* Provided text
===
IDTechEx also identifies low-carbon methanol production as a crucial, albeit less prominent, avenue for hydrogen application. Companies like Carbon Recycling International (CRI) are making significant progress in this area, developing projects like the Finnjord E-methanol plant.
Methanol serves as a vital component in various chemicals and is increasingly being used in energy storage and as an automotive fuel. The utilization of green or blue hydrogen can substantially reduce emissions in chemical production.
However, like green ammonia, green methanol production remains cost-prohibitive and is largely dependent on the CO2 source. Moreover, the CO2 needs to be sourced from direct air capture or waste/biomass for the methanol to be classified as truly carbon neutral.
Emerging industrial applications: Steelmaking, power generation & synthetic fuel production
IDechEx anticipates a significant role for hydrogen in steelmaking in the medium to long term.
Conventional steel production contributes to 7-9% of global CO2 emissions. Leading companies such as ArcelorMittal, SSAB, and Tata Steel are actively researching hydrogen-powered direct reduced iron-electric arc furnace (H2-DRI-EAF) technologies to produce more sustainable steel.
===
* Aim 1
Give the stretch of the provided text that starts with "Methanol serves as" and ends with "in chemical production.", unchanged.
* Aim 2
Supply the part of the provided text that comes after its last sentence.

* Available data
===
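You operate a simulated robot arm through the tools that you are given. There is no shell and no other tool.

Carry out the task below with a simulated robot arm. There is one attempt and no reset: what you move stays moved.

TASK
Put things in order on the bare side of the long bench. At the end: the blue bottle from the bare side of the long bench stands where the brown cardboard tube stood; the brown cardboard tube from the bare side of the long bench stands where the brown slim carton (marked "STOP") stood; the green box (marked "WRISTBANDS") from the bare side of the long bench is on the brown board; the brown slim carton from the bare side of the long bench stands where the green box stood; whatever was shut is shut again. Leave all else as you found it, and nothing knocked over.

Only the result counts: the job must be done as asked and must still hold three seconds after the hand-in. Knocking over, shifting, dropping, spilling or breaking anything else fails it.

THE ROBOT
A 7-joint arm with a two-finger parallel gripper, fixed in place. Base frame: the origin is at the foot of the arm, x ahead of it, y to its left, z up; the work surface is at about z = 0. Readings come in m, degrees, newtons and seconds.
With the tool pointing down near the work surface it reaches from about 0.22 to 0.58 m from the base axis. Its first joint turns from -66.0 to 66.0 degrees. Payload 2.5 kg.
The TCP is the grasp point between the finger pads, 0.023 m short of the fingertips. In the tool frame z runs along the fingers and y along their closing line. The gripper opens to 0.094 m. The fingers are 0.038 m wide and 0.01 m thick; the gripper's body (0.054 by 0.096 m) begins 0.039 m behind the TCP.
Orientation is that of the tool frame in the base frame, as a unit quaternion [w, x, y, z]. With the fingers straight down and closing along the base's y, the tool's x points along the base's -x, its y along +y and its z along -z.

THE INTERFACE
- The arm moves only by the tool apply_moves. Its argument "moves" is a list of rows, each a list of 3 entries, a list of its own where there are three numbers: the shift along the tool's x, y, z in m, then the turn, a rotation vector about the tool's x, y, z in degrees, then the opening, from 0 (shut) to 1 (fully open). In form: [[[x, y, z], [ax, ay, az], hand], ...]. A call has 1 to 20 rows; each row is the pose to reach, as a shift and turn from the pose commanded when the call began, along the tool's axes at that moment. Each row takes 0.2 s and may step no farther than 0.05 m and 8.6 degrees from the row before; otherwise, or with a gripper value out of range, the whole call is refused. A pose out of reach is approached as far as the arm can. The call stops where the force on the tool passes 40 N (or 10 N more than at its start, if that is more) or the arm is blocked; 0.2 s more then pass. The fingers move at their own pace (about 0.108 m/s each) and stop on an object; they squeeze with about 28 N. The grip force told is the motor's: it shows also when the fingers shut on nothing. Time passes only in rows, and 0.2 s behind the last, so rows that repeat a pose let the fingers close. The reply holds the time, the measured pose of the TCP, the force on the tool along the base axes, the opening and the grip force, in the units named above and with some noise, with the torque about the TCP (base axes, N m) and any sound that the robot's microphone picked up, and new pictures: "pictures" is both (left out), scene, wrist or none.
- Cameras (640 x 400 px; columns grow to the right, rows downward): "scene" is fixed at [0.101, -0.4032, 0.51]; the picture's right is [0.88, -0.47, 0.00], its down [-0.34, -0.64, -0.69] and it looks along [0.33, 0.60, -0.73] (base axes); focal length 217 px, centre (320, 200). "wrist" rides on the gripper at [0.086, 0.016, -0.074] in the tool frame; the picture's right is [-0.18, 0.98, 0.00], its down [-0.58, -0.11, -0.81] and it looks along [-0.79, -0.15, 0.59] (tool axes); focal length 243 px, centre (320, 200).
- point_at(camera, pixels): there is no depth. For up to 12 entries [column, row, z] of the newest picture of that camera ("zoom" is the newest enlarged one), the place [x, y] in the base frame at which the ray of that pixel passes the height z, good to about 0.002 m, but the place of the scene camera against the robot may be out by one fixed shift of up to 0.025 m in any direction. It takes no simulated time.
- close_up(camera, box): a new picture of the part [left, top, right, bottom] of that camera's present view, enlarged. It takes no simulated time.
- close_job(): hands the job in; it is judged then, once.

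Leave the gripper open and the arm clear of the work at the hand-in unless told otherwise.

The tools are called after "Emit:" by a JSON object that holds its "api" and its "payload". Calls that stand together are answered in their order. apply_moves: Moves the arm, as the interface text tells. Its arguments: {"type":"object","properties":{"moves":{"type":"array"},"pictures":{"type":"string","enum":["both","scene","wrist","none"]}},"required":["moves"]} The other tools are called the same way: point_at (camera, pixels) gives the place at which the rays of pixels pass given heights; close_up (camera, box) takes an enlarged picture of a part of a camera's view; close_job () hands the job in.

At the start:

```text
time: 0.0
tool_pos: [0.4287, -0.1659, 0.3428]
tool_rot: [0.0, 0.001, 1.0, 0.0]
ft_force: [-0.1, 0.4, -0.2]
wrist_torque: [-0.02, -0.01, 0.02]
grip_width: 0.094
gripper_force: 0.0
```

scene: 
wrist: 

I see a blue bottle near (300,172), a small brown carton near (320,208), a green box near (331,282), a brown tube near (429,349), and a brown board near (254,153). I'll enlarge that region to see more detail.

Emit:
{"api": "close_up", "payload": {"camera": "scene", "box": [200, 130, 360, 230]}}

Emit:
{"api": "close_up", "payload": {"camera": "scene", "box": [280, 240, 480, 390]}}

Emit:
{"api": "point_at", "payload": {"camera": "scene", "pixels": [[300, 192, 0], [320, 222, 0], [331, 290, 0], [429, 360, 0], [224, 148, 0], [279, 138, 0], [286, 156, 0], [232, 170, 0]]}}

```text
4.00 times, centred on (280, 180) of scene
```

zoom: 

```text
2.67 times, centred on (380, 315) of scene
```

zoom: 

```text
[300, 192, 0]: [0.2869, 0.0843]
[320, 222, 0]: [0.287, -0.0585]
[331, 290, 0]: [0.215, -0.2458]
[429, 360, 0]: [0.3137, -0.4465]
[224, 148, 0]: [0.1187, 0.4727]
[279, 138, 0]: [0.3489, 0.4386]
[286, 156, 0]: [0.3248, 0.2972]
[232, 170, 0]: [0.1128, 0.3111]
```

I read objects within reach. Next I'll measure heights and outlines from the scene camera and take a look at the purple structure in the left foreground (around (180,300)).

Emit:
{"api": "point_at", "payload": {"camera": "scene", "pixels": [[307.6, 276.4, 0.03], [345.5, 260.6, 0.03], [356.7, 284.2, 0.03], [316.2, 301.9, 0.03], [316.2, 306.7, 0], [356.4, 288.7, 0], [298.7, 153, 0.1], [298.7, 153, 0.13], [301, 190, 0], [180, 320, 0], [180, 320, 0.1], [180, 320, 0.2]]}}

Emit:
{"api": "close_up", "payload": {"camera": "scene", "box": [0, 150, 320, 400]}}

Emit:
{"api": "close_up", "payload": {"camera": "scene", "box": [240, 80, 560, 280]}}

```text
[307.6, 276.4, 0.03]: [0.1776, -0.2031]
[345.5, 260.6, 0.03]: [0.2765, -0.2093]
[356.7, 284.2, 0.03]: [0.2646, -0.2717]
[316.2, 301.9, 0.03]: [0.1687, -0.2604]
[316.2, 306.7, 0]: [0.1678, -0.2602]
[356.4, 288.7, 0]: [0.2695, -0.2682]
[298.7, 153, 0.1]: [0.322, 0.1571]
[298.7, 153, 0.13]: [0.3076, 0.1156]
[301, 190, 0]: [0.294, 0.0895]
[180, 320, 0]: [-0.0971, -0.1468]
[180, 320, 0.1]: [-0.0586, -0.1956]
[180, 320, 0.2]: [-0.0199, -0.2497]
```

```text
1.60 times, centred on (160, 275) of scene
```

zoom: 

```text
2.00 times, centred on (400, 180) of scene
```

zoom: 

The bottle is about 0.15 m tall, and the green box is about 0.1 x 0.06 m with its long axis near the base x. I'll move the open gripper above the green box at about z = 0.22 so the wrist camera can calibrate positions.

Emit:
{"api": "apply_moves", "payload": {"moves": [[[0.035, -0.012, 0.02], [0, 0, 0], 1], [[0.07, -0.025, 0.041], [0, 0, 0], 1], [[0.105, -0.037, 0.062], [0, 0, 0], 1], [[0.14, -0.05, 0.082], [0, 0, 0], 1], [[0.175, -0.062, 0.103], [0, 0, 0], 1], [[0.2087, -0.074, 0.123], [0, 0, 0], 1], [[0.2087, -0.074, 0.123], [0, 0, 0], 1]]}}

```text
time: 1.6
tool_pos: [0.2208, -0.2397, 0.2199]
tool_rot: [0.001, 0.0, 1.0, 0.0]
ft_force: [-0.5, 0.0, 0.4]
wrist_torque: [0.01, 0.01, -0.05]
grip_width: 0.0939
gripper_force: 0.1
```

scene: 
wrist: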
===
* Written response 1
Methanol serves as a vital component in various chemicals and is increasingly being used in energy storage and as an automotive fuel. The utilization of green or blue hydrogen can substantially reduce emissions in chemical production.

* Written response 2
This is exemplified by the HYBRIT Demonstration project – a Swedish collaborative project between SSAB, LKAB, and Vattenfall.
The companies are working on demonstrating a fossil-free steel value chain using renewable energy and hydrogen in Sweden, which involves decarbonising all elements of the steelmaking supply chain. Although technological challenges persist, hydrogen stands as a pillar in this transition.
The application of hydrogen in power and heat generation is still in the early stages but holds critical promise for broader decarbonisation efforts. Hydrogen has potential applications in renewable energy strage, off-grid storage, and combined heat and power (CHP) plants.
Despite efficiency losses in power-to-gas-to-power conversions, hydrogen presents an attractive alternative for off-grid applications with limited options. However, the use of hydrogen in power and heat applications, particularly renewable energy storage, still requires refined business models to make it more commercially viable.
Hydrogen also plays an essential role in biofuel and synthetic fuel production. First and advanced-generation biofuels can become increasingly carbon-neutral through the application of green hydrogen. Major refiners like Neste and TotalEnergies are focusing on these fuels, propelled by consumer demand and regulatory policies.
However, IDTechEx expects hydrogen’s role in this sector to be comparatively limited, at least in the medium term.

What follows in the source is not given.